Where I learned about lockdowns
I read a lot of Tom Clancy novels as a teenager. Something about the extremely detailed writing and overly elaborate plotting scratched an itch. I was also a big fan of the Splinter Cell games.
The 1996 novel Executive Orders—the one where Clancy’s self-insert hero Jack Ryan becomes president—has always stuck with me. Like all Clancy doorstoppers (this one is nearly half a million words), it has many subplots. The most memorable one involves terrorists backed by the Ayatollah of Iran starting an epidemic in the United States using aerosolized Ebola. The attack has two purposes: to kill Americans and to paralyze the country so it cannot respond to Iran’s invasion of its neighbours.
What makes the subplot memorable is that the biological attack just…doesn’t work that well. It kills thousands instead of millions. It is fairly successful at preventing the normal deployment of American military forces to the Middle East, but luckily for America’s allies, the available units are sufficiently badass to hold off the Iranian invasion anyway.
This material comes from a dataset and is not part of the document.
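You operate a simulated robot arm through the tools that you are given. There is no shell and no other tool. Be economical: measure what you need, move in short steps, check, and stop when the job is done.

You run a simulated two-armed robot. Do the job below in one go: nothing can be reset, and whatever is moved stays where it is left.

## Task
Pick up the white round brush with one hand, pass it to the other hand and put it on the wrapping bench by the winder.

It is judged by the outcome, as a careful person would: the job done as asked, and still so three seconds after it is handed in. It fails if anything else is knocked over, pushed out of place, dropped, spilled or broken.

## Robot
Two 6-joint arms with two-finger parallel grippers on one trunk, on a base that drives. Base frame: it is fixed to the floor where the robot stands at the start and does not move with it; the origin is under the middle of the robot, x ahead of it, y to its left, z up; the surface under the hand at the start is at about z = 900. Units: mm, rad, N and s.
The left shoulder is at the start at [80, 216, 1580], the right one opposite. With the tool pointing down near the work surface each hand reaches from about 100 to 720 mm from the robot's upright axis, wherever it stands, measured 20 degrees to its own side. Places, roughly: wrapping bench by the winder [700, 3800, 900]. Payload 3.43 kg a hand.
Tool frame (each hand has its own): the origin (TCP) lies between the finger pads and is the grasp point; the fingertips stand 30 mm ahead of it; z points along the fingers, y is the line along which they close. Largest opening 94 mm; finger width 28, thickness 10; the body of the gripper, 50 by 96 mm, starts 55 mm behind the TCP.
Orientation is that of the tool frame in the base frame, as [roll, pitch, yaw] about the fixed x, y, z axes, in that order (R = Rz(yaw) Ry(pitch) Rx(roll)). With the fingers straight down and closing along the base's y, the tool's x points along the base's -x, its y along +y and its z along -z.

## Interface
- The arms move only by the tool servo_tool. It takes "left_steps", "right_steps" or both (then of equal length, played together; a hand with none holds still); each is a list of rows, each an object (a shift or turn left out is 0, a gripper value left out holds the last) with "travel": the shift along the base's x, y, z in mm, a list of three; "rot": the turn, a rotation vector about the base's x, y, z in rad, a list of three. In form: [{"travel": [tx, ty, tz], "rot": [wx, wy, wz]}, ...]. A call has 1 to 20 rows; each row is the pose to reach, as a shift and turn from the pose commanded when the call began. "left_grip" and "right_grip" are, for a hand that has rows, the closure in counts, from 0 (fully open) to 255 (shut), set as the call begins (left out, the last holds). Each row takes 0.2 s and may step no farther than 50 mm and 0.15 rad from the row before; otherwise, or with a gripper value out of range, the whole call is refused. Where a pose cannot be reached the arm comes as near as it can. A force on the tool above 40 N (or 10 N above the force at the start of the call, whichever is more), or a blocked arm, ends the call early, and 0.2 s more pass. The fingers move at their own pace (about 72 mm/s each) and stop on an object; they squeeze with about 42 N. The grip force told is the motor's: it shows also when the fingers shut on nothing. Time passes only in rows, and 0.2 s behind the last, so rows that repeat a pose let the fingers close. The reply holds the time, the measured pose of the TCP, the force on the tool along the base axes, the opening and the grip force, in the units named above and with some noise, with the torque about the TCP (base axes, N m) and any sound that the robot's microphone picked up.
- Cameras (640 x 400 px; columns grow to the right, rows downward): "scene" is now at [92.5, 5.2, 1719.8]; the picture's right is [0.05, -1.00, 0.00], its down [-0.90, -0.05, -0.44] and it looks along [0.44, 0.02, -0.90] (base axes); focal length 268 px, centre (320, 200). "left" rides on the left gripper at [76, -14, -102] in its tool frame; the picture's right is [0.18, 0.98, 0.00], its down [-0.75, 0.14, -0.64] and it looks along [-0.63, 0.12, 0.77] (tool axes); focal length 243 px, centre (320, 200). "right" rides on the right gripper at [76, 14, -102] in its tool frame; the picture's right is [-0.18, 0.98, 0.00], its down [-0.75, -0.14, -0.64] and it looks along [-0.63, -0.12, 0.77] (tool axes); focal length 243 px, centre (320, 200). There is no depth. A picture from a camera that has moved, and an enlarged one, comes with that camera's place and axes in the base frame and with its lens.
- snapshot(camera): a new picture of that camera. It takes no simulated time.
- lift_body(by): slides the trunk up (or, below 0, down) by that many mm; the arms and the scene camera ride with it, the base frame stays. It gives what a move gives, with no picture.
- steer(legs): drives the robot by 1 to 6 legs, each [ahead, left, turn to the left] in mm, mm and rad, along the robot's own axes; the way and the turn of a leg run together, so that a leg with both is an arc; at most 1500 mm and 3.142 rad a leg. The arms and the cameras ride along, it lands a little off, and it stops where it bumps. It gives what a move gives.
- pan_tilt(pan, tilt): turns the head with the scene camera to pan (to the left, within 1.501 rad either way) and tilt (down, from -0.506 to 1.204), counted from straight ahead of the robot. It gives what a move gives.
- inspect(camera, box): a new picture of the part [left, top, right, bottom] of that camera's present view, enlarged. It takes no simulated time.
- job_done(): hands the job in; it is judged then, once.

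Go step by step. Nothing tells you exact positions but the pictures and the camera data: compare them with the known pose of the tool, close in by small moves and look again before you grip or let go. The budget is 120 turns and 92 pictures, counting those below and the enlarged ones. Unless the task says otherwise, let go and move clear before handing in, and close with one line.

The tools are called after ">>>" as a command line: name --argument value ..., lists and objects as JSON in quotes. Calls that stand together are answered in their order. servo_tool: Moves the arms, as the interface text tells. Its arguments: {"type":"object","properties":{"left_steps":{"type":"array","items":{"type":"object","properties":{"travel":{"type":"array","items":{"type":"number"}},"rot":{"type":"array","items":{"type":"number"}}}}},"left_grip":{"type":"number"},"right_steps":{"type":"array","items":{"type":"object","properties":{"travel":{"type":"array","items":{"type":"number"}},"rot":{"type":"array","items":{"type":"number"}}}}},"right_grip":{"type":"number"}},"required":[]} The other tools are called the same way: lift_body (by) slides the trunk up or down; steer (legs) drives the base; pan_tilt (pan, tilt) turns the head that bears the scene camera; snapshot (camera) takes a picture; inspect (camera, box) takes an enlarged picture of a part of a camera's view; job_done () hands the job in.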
The epidemic fails for two reasons. First, although the terrorists successfully aerosolize the virus in shaving-cream canisters and release it at roughly twenty conventions and trade shows across the country, Ebola simply does not transmit very well under ordinary circumstances. Most of the secondary infections come from close personal contact.
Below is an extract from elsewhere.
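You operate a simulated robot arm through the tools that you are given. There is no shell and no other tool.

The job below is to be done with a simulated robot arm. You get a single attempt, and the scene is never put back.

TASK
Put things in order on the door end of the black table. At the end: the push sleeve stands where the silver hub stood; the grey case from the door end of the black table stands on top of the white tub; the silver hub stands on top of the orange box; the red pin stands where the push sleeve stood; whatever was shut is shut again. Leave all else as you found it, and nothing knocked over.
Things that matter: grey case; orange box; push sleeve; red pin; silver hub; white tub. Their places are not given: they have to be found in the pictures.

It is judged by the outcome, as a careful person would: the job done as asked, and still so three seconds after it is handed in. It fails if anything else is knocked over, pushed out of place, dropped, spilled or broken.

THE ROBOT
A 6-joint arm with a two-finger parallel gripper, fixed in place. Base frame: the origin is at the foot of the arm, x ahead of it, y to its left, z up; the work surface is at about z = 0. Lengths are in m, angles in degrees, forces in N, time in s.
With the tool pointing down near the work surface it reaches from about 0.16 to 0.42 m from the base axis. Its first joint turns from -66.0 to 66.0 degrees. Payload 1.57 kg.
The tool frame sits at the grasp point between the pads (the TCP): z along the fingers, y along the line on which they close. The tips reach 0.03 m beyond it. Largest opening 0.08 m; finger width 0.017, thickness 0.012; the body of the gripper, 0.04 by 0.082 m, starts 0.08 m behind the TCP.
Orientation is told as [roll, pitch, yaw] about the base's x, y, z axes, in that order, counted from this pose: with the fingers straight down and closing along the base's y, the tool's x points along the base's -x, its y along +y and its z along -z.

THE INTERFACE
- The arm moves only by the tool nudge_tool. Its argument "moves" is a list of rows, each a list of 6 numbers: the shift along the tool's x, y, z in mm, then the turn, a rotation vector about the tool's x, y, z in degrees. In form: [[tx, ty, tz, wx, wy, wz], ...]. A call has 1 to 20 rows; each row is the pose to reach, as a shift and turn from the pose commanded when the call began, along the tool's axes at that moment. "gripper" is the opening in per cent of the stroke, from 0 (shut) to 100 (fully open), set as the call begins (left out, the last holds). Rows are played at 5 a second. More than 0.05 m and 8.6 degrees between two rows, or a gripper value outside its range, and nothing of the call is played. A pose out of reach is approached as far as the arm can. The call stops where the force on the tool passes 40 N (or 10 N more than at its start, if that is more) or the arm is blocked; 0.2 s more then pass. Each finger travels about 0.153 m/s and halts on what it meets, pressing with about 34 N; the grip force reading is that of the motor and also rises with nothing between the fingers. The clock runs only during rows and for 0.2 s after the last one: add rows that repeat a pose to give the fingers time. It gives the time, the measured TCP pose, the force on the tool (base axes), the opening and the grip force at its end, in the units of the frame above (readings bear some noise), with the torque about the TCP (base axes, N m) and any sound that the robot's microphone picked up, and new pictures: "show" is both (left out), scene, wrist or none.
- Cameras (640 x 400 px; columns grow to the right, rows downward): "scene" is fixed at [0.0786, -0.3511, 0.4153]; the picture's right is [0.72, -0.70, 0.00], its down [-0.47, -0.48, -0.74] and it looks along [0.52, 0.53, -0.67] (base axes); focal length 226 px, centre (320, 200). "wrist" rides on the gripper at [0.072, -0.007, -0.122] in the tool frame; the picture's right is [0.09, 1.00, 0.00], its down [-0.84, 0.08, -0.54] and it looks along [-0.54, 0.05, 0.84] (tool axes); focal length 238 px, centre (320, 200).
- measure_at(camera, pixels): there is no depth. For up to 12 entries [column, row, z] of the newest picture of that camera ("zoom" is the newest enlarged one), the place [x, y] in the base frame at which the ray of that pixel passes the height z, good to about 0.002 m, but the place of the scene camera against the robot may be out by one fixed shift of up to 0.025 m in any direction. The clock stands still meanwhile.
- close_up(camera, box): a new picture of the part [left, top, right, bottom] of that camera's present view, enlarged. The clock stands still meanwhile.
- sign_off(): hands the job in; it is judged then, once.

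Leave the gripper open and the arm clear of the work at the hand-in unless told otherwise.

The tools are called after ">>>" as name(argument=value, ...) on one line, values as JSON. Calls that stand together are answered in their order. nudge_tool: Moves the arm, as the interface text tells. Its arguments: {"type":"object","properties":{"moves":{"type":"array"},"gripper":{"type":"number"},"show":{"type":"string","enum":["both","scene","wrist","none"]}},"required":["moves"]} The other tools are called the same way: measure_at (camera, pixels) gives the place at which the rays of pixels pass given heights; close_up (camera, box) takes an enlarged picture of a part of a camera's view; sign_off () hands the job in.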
Second, once Jack Ryan realizes that this is a deliberate attack, he orders the closure of all schools, non-essential businesses, and places of public assembly, as well as banning interstate travel and invoking martial law. These measures crush the ability of the virus to generate secondary infections. To enact these orders, Ryan overrules his own Cabinet. After most of its members vote against the measures, he looks around the room and announces, “The ayes have it.”
The doctors tracking the outbreak later conclude that the interstate travel ban may not have accomplished much directly. Its real value was that it frightened people into reducing contact. “This quarantine stuff has scared the shit out of people,” one says. Clancy does not present this as an unfortunate side effect: scaring people into taking the emergency seriously is part of why the policy works.
Today we would call this response a COVID skeptic’s paranoid fever dream. But Tom Clancy viewed emergency public health powers as an obvious extension of competent national defence in the face of a biological weapon attack. When a CNN reporter asks Ryan about the legality of the measures, he responds: “Whether they’re legal or not, I am convinced that they are necessary.” (In the next sentence, White House staff begin passing surgical masks to the assembled reporters.)
I am amused by how much the political valence of all this changed between 1996 and 2020. Imagine if the story had been about a biological attack from China!